Given the big change in bond/equity correlation seen over the last few years, investors have realised that “diversification is based on a correlation assumption that is no longer the case”. That’s where tail risk hedging comes in.
“You can think of tail risk hedging as providing two things: an offset, which reduces your volatility, and/or liquidity, to give you cash for investing in the market when it’s significantly oversold, or for another need,” Boyle says. “Running a tail risk strategy is a very strange emotional journey because you want the world to end – except on a basic human level, where you don’t.”
Super funds have guaranteed inflows, which fulfill part of the role of a tail risk program by providing liquidity to buy the market at the bottom – and on the way to it – without the associated hedging costs. But, Boyle says, that’s only one part of the equation when funds have an increasingly internationalised asset base.
“If you have FX, particularly if you have large foreign assets, which a lot of super funds do, you need to meet those liquidity requirements in that drawdown. The other thing is that the currencies tend to be high beta currencies in regards to risk – you get this double whammy of your assets selling off, and also losing money at the same time on your currency hedging.
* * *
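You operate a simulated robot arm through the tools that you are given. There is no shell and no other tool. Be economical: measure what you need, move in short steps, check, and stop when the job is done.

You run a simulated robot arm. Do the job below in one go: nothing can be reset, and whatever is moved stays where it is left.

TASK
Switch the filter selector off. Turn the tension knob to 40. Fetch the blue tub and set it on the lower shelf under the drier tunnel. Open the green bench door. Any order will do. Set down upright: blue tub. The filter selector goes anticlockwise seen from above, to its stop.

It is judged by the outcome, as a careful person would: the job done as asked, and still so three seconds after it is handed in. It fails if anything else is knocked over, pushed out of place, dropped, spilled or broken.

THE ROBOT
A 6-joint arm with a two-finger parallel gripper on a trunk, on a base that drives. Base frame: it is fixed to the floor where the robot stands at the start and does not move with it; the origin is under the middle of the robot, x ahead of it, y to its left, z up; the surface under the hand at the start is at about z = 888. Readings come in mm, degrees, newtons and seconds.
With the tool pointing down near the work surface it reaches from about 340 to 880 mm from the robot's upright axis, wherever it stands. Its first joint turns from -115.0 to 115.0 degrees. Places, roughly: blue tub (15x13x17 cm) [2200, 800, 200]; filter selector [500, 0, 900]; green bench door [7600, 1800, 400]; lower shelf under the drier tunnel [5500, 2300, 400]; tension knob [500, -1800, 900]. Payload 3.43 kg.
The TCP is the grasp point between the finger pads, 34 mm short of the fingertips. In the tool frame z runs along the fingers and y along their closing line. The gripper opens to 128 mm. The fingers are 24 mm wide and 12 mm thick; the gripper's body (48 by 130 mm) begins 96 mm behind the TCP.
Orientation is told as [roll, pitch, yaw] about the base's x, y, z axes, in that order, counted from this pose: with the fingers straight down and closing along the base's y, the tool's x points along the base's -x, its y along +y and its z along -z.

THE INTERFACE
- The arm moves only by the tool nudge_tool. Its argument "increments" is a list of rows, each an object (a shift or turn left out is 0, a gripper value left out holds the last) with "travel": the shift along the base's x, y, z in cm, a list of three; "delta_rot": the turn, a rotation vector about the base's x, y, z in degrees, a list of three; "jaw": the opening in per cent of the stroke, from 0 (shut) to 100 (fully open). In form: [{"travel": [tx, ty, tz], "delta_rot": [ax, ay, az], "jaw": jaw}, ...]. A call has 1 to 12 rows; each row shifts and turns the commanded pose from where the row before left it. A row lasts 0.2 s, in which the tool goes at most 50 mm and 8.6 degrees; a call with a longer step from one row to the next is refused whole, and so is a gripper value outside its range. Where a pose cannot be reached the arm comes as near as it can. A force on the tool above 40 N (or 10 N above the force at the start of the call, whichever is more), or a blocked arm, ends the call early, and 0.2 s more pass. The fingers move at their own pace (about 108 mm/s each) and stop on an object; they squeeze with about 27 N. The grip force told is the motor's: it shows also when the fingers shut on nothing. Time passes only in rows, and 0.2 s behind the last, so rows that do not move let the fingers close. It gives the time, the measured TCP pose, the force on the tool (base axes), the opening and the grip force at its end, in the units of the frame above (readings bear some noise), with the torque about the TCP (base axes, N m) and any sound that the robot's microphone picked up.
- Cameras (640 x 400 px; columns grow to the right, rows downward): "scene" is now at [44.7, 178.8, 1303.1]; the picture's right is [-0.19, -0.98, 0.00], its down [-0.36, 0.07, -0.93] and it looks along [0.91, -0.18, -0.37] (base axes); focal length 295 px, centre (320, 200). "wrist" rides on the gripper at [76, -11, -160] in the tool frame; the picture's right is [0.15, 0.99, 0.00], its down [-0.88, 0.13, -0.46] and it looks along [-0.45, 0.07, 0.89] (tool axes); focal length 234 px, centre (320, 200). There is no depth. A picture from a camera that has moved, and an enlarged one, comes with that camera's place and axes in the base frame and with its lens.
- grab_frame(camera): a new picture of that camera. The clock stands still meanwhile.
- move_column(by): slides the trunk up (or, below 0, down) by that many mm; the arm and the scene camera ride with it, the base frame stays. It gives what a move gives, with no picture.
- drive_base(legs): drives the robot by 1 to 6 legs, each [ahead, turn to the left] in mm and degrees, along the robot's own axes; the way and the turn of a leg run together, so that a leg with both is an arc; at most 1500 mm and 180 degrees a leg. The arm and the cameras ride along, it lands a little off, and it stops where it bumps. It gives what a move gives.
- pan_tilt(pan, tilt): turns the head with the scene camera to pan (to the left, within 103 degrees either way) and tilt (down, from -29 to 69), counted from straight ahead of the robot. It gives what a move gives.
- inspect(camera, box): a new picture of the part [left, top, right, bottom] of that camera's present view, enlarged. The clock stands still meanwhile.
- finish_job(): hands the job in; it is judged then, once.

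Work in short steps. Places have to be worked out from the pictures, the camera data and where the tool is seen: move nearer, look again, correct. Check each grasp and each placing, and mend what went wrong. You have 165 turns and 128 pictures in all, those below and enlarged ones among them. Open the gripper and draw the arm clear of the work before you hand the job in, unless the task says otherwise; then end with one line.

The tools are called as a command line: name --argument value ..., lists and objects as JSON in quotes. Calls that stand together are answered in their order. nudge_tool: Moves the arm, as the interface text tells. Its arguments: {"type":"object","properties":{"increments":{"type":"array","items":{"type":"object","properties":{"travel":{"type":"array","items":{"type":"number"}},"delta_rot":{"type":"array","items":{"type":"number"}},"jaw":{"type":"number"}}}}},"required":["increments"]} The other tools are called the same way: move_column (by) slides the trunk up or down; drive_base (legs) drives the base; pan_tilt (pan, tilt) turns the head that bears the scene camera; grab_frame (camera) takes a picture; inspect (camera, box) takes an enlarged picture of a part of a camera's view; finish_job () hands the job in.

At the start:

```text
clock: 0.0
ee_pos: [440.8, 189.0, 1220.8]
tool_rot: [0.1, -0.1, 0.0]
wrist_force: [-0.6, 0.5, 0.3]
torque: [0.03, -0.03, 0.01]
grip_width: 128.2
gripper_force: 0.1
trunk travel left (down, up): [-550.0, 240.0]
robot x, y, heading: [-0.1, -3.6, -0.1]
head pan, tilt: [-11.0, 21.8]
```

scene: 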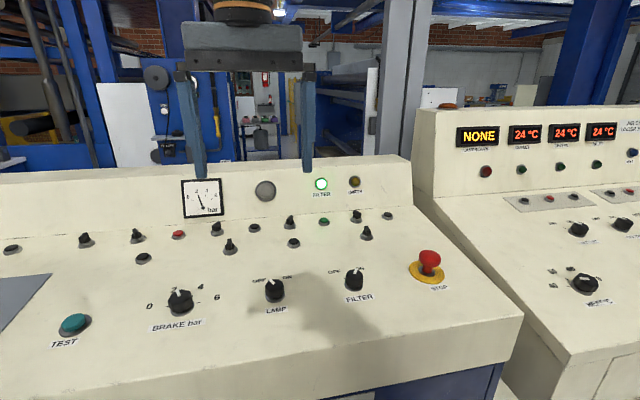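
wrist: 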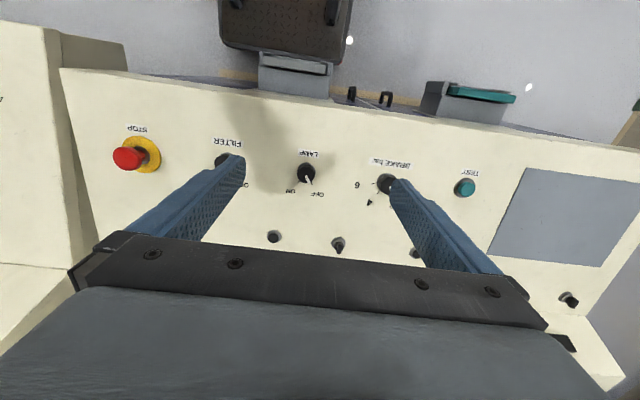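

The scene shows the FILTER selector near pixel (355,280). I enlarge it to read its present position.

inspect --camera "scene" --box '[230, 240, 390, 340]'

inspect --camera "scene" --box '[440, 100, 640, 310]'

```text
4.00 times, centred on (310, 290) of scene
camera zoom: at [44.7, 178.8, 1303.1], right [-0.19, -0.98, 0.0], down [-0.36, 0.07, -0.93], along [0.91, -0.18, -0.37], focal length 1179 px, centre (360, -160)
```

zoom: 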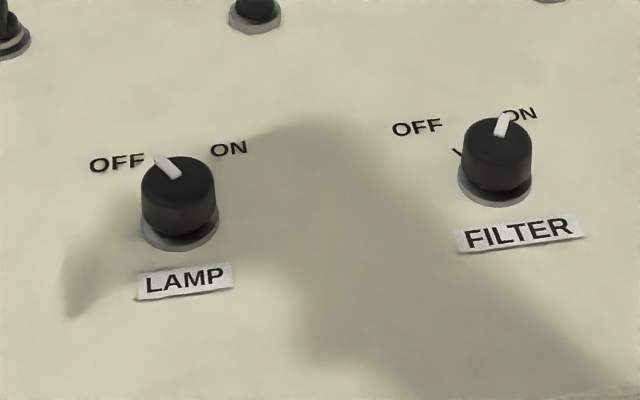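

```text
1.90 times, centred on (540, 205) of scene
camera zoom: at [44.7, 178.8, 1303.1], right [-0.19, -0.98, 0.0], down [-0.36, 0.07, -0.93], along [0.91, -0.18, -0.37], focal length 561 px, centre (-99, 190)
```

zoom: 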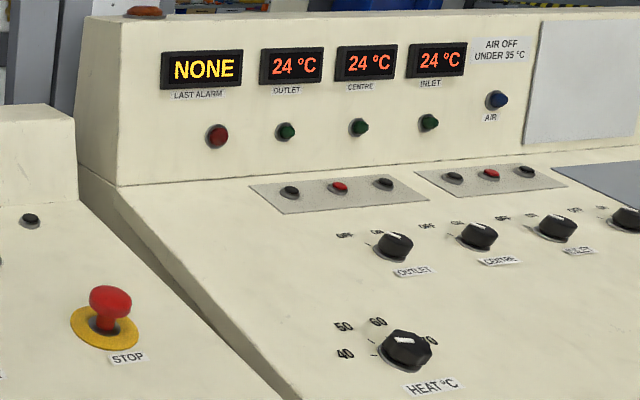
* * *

“You need something to offset that. And now there’s a reasonable rate differential across their world and you’re going into a period where you’re having quite a lot of monetary dispersion. Currencies have moved around more.”
Tail, like every strategy, has its hot periods. And like all of those strategies, the hot period is usually the wrong time to buy them. The cost of portfolio protection almost always goes up right after it’s come in handy. But the Atlantic House product blends tail with diversifying strategies that aim to mitigate some of the bleed associated with hedging costs and prevent it from becoming a “material drag” on the portfolio.
“This year we’ve had what looks like the beginning of a couple of tail risk events. We had a reasonable drawdown in summer and that huge spike in volatility in August. And if you don’t have that continued drawdown it’s not a product that’s going to provide a massive amount of return.
“If you look at a tail risk fund benchmark a lot of them went up and then went straight back down. But you have to look at the future, not the past… If it does very, very well I hope that we’d lose money and people would put that money in equities. But I think what will happen is we’ll get money because of that mentality.”